I remembered ‘her’ because trainer Holly remarked about the ‘new girl’ after her first training day.  “She said she served and bartended before, but I swear she doesn’t even know how to carry a plate”.  After her fifth day in training, Holly had little encouragement for the rest of us, “Today is her last day.  She’s supposed to begin service tomorrow and she still doesn’t know how to close a check”.
‘New Girl’ wasn’t allowed to start on the floor as a server.  Instead she was given the position of food runner (deliver food to tables and nothing else) until matters improved.
I was in the middle of dinner shift with half a voice when my vocal chords decided to give up on me completely in a coughing fit of tears.  I surpressed the epiglottal seizure long enough to run walk to the nearest exit. 
My manager saw me dart out the door and came after me, “Are you okay?”
I whispered as I blotted my streaming mascara, “I feel fine, I just can’t talk.  Do you want me to food run?”
Sending a non-contagious body home on a busy night was not a managerial option.  Thus, I became a  food runner and ‘new girl’ food runner became a food server. 
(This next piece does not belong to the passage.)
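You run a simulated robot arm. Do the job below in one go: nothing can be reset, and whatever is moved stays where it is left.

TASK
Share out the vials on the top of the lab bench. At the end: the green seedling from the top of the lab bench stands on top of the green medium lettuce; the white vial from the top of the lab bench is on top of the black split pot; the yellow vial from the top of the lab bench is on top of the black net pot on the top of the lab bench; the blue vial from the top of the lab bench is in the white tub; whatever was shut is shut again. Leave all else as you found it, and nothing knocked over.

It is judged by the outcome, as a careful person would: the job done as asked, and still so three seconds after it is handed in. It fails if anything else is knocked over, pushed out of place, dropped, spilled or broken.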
New girl was thrown into the mix.  I kept an eye on her as I much as I could and treated her tables like they were still mine.
She placed incorrect food orders and forgot which tables she were hers and didn’t know if a baybreeze was rum or vodka based, and tried to process a credit card we did not accept.   I got refills and to-go boxes, and accepted dessert orders and dropped checks and cleared empty plates and all other server duties that don’t require vocal chords. 
Despite all her mistakes, never once did she panic.
Hopefully in a few more weeks she will learn her drink recipes and memorize the menu and master the computer and second guess the guest.  If she can do all of that, she will be a very good server for one main reason: calm within the storm cannot be trained.